### Stated goal
Show the exact text of the source starting from "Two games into" and stopping at the end of "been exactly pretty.".

### Source
'''
Stanley Cup Playoffs Power Rankings: Mission accomplished… so far

Two games into the playoffs, and the Capitals could not be doing any better. At least in terms of the series.

Two games, two wins. You can’t ask for any better than that.

But it hasn’t been exactly pretty.

Twice the Caps jumped out to big leads, twice the Carolina Hurricanes clawed their way back, twice Washington had to hold the Hurricanes off for a narrow victory. 

There are things not to like about how the Caps are playing, there are things they need to improve, there are players that need to play better. All of that is true, but let’s take a step back and look at what’s happening around the league.

By the end of Sunday’s action, every team had played at least two playoff games. In all eight series, only two teams managed to win the first two games at home: Washington and the New York Islanders. That’s it. The biggest shock is that the Presidents’ Trophy winning Tampa Bay Lightning did not just lose their first two games at home, they have been pushed to the brink of elimination by the Columbus Blue Jackets through three games.

So while the Caps can and will need to play better than they looked in the first two games of the playoffs, you cannot be too hard on them because they found a way to win both games. That’s more than you can say about the Lightning, Boston Bruins, San Jose Sharks, Calgary Flames, Winnipeg Jets or Nashville Predators.

SEE THIS WEEK’S STANLEY CUP PLAYOFF POWER RANKINGS HERE

Here are a few recent observations and thoughts on the Caps.

  • Let’s start with the positives. A team will not be successful in the playoffs if its best players don’t show up and so far, both Alex Ovechkin and Nicklas Backstrom have been brilliant. I wrote about them on Sunday. Everything the team needs from them, they are providing. Ovechkin is passing well, has been all-in on the backcheck and has been a physical wrecking ball. Backstrom is winning big faceoffs, has been great on the penalty kill and has been a scoring machine.
  • They haven’t needed it so far, but Washington has gotten essentially zero secondary scoring from their bottom six. Here are the goal scorers through the first two games: Backstrom, Ovechkin, Tom Wilson, T.J. Oshie, Brooks Orpik and an empty-netter from Lars Eller. Washington will need to see production from the bottom-six in these next two games since they will be in Raleigh where the Hurricanes will be able to better control the matchups.
'''
### Data lines
'''
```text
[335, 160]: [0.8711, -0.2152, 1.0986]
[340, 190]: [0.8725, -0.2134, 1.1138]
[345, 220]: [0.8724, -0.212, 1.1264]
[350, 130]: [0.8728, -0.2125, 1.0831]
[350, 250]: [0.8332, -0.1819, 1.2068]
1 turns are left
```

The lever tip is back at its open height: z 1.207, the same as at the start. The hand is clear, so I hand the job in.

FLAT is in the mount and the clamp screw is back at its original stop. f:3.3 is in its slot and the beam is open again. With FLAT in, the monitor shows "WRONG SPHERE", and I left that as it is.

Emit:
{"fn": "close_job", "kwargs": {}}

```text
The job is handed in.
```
'''
### Solution for this exercise
Two games into the playoffs, and the Capitals could not be doing any better. At least in terms of the series.

Two games, two wins. You can’t ask for any better than that.

But it hasn’t been exactly pretty.